Tuesday, February 14, 2006

Pobrecita Monica (Or Not)

Okay, second Rebecca Traister plug today--

She writes an excellent article about Monica Lewinsky's failed attempts at redemption and success. And she says she's no longer sympathetic:

And so until now, I have rooted for Monica because she is just a girl -- like me, like Gwen Stefani, like the rest of us, who happened to use extraordinarily bad judgment and then paid a hefty price. The years following Monica's moist, fumbling gaffe were years that should have felt for her almost exactly like the rest of our aimless post-college years.

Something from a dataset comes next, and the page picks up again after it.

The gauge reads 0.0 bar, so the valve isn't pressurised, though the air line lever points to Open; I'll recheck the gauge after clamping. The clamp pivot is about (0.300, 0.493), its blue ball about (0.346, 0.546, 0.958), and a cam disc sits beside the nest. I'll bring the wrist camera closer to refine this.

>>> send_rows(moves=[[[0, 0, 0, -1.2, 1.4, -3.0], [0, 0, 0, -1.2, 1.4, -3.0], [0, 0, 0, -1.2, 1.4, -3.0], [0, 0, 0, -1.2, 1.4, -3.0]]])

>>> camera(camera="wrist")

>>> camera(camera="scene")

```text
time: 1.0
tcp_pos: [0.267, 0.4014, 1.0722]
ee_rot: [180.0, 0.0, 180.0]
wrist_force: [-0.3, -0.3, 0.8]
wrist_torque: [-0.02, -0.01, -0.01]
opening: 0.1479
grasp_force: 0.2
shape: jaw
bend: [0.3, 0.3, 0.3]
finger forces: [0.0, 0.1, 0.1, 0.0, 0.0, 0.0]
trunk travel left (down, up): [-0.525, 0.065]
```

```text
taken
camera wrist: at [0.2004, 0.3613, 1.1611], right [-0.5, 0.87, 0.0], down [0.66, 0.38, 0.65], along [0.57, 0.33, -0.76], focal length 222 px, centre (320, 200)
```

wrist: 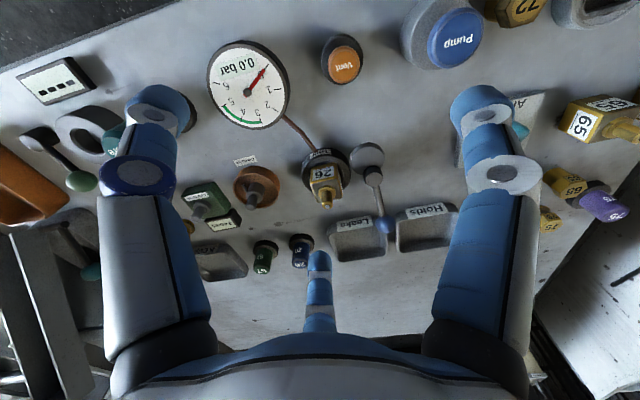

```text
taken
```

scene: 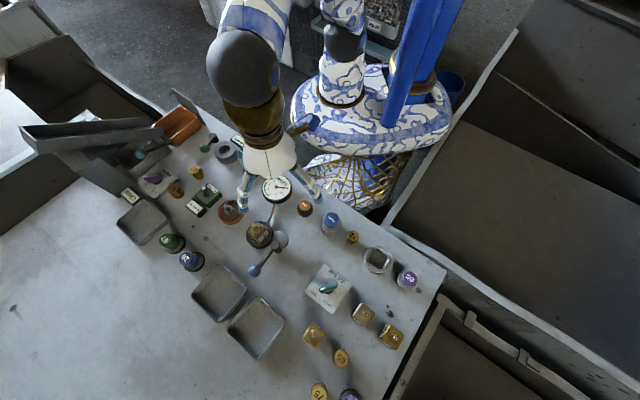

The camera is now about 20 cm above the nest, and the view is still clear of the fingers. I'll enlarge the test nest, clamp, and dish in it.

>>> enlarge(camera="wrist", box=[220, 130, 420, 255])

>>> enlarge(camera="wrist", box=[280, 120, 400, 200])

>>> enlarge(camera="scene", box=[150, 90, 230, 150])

What if all our potential bosses never saw past our sexuality or took us seriously? What if our professional aims -- even when backed up by experience and ambition -- were ridiculed? What if we were made to pay for youthful indiscretions with early-onset spinsterhood? What if unseen forces monitored everything we put in our mouths and then called us fat? What if men liked us just because we gave head? What if someone snapped our picture as we stumbled, hung over, to get tampons on Sunday morning? What if by exhibiting sexual confidence in our 20s we had inadvertently barred ourselves from a future that included fulfilling work and love and kids if we wanted them?

But mostly, what Monica has done with her time as a grown-up is betray all of us who were empathizing with her, who were feeling some small percentage of her pain, who were just waiting for her to prove to the world that she was more than a set of wet lips and a beret. And she did this by adamantly refusing to do anything but dwell on that one time that she went down on the president.

If she wants to think nostalgic or silly or self-deprecating thoughts about her own unfortunate history, she should go ahead. That's what our interior lives are for. But she should consider the difference between inside thoughts and outside thoughts; it's one of the saddest lessons that classic over-sharers (myself included) have to learn eventually.

It's time to get a real job now, Monica. Or take some classes.

I think of the way that my anxious, sometimes lonely cadre of friends try to push ourselves to move forward and grow up. We try to work harder, think more rigorously, dream bigger, do better next time. Sometimes we get therapy; sometimes we get haircuts. Neither seems to have taken with Monica.

These are great points--which of us hasn't made some mistake, taken an incomplete in a course that we should've finished, slept with a guy we instantly regretted, been too indiscreet, and irresponsible?

But the difference I guess is learning your mistakes as opposed to repeating them or always living in the shadow of them. There's a time to grow up and shake off those demons. You can't run from who you are--but you can try to change and grow and stop trapping yourself in your past.